Fleas Fact Sheet

Infestation Identification: All species of fleas have a very similar appearance, the most common are cat and dog fleas, which can live together. Their eggs are translucent to white in colour and approximately 0.5mm long and will be laid on their host but they usually fall off onto the floor. The larvae are between 2mm and 3mm long, they are an off -white colour and look similar to maggots, after the larvae comes the pupae, which are a light brown colour and are 1.5mm to 3.5mm long. Adult fleas are usually 1mm to 4mm long, which can be a light or dark brown colour, they have 6 legs and 3 body segments, their bodies are flattened side-to-side, with dark spines, bristles, and combs cover the body.

 

Common Names:

Ctenocephalides Felis (Cat Flea)

Ctenocephalides Canis (Dog Flea)

 

Diet: A flea feeds on the blood from its host, which is a warm-blooded animal or person. Bites on people will usually be around the ankles and legs, which will be red and itchy, the bites can be treated with an antihistamine cream, which can be purchased from a chemist or supermarket.

 

Habitat: Fleas can live in any property, especially in warm and carpets areas, which is close to their host, which means that will usually be in pet bedding, sofas and carpets and not always on the host.

 

Prevention: It is difficult to stop a flea infestation of occurring but to reduce the risk, it is important that you check pets for fleas and carry out pet flea treatments on a regular basis, an easy way to check for fleas is whilst grooming them, empty the pet brush onto a white piece of paper and look for fleas, otherwise they can be difficult to see. Fleas can be carried from property to property on clothing and other items, so if you visit other properties, check you clothing. Hoovering and cleaning, especially pet bedding, will help prevent fleas.

 

Life Cycle: When an egg is laid it has to go through the following stages; egg, larvae, pupae and adult to complete its life cycle, this takes between and 26 days depending on the temperature. A female flea can lay between 20-50 eggs per day, which is up to 1500 in a lifetime.

 

General Information: It is not uncommon for new home owners to have a flea infestation because fleas which are at their pupae stage, can remain dormant in an empty property for approximately 9 months and will hatch when the property has hosts for them to feed on.

 

Treatments: Before any treatments are carried out, we recommend that if you have a pet, it is treated for fleas immediately, treatments are available from pet shops and vets. There are amateur use products to eradicate infestations in your home, which can sometimes be effective if the infestation is caught early enough. You will need to spray all affected items such as; pet bedding clothing, fabrics, wool, carpets, floors and sofas with the product, this will need repeating several times usually. If the treatment is not effective, you will need to have a professional pest controller carry out a treatment. Flea traps are a good option to catch some of the fleas, however they are only used as a monitor to indicate the size of the infestation. Fully trained pest controllers are licenced to use very strong chemicals which will fully eradicate the moth infestation.
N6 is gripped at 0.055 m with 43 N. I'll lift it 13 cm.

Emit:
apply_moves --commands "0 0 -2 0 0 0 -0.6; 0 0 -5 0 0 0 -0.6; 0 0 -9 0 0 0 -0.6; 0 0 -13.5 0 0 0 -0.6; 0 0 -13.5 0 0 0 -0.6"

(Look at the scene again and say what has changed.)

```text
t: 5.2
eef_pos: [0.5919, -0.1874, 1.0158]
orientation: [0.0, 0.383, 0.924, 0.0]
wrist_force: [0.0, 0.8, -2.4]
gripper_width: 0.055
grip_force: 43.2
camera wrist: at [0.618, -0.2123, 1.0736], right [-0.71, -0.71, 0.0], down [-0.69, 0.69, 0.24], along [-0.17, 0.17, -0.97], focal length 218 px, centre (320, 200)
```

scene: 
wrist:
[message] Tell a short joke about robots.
Organic and insecticide free flea treatments are also available, which are very similar, however they do not contain chemicals.

 

Quick Facts:

  • One flea can lay 25 to 50 eggs per day (which is up to 1500 eggs in its lifetime).

  • Fleas are only able to lay eggs after feeding blood from their host.

  • Fleas can be transported on clothes from property to property.

  • It takes between 18 and 26 days for a flea to develop from egg to adult.

  • Approximately 90% of fleas are cat or dog fleas.

  • Fleas which are at their pupae stage can remain dormant in an empty property for approximately 9 months and will hatch when the property has hosts for them to feed on.

  • Pets and people can be sensitive to flea bites and can cause allergic reactions.

  • Flea larvae can become infected with tapeworm eggs.

  • Fleas only feed when they are adults.

  • Some fleas can leap a hundred times its body length.